The new character is Dawn Greenwood, a perfectly ordinary-seeming Earth woman who's a bit of a homebody, having spent her entire life in Anchor Bay, Maine, where she helps her father run a bed and breakfast (well, perfectly ordinary except that she apparently hasn't changed her red-and-black polka dot dress in 12 years).

She's kidnapped as a "motivator" to help press Silver Surfer into serving as the champion of a sort of resort planet he's never heard of before, but something went wrong, as the Surfer was going to help anyway and didn't need any such motivation. And he has no idea who Dawn Greenwood is.

Allred remains one of the ideal artists to draw Marvel's characters, most particularly those that originated in the publisher's volcanic period of creation in the 1960s. It's a special treat to see him drawing so much "real world" stuff, like the scenes of Dawn and her family, which account for almost half of the book.

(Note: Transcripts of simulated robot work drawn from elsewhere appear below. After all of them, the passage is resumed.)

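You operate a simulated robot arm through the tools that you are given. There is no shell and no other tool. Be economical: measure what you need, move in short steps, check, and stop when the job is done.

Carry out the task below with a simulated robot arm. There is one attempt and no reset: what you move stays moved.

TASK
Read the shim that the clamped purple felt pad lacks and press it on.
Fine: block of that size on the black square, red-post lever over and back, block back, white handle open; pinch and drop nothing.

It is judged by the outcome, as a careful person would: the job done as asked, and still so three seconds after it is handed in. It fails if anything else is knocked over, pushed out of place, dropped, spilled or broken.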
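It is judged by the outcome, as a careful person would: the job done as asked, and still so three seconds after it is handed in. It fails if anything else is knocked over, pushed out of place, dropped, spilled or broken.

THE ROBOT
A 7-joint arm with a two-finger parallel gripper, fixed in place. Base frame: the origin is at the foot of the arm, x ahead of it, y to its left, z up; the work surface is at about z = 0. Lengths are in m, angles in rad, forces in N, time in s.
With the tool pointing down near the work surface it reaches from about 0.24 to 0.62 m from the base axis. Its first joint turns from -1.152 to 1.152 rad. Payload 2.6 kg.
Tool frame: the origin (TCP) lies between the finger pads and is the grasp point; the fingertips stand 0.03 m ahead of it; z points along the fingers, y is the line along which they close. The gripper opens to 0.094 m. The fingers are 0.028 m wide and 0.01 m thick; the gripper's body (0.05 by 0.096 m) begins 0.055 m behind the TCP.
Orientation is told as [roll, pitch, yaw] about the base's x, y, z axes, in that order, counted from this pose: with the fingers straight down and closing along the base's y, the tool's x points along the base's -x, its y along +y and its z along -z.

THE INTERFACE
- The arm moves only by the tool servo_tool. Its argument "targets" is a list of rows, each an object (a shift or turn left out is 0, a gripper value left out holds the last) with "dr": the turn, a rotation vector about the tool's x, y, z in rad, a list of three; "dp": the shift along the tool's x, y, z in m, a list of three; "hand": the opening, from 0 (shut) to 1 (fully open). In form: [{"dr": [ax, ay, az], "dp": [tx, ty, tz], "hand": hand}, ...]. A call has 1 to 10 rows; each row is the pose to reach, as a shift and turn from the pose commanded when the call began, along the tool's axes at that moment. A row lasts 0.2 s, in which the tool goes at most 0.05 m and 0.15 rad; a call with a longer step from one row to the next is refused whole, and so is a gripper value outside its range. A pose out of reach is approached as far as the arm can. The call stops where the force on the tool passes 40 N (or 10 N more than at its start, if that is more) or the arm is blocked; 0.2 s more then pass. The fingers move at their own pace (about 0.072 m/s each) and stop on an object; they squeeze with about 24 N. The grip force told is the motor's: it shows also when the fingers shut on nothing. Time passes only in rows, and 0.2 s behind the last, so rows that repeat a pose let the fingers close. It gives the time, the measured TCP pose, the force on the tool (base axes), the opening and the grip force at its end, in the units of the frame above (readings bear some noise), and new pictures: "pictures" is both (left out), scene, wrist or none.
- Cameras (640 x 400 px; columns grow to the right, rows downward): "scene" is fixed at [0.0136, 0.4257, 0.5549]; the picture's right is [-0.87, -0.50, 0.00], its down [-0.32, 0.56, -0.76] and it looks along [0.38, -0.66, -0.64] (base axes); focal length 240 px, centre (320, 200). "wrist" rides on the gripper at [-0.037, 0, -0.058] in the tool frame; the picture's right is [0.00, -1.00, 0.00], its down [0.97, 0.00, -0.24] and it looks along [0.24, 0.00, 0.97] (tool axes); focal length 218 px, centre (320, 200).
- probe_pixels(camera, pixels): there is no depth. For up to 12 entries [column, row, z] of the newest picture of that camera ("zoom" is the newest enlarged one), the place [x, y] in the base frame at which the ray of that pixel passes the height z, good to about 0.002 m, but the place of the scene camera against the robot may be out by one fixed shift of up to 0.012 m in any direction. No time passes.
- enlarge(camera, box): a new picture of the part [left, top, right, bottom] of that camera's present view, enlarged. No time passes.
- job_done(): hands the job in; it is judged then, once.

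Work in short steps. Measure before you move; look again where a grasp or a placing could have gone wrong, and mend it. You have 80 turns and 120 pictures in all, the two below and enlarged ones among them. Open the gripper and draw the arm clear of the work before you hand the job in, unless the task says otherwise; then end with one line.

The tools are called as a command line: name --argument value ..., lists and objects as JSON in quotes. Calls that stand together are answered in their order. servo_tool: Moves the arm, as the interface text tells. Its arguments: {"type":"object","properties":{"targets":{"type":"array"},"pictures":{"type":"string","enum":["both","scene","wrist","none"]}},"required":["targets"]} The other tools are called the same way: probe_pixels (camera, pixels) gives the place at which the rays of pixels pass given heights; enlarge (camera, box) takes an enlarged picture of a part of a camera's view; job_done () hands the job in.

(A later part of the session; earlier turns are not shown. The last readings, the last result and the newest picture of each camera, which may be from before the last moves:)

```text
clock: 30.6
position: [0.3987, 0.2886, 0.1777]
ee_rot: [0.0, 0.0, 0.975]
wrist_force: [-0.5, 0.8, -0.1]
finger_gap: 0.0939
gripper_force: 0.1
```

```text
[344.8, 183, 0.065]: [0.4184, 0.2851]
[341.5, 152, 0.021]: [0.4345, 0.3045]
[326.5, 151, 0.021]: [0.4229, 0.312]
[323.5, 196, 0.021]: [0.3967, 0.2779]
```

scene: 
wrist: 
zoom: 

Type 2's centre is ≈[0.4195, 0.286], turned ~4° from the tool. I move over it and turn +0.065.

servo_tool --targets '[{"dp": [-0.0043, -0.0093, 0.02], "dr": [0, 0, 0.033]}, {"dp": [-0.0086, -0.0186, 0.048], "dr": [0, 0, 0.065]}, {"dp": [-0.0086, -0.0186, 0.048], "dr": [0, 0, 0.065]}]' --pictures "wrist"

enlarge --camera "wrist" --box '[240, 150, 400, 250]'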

I have a hard time putting my finger on what it is about Allred's artwork that so reminds me of Kirby's, as Allred's lines are so much rounder and smoother, and his pages tend to lack that jagged sense of urgency. I think it has something to do with the way he so effortlessly adapts Kirby's designs into modern comic storytelling, and with the posing of his superheroes. They stand, walk, fly and fight like Kirby characters, but less violently — I get a cool, comfortable, casual Kirby vibe from Allred's Marvel work (see, I told you I had a hard time putting my finger on it).

Slott's plot is well-constructed and does a fine job of introducing a new character, re-introducing the old one, and setting up one hell of an elaborate meet-cute between the couple that will apparently star in the series. I got a very Douglas Adams vibe from some of the space stuff — a character named "The Incredulous Zed" summons the Surfer to rescue the resort planet of The Impericon, with luxury suites so big they have their own moon, from disaster.

If one regards Marvel's "All-New" initiative as an extended period of trying out new things to see what works, then this week brings at least two more success stories.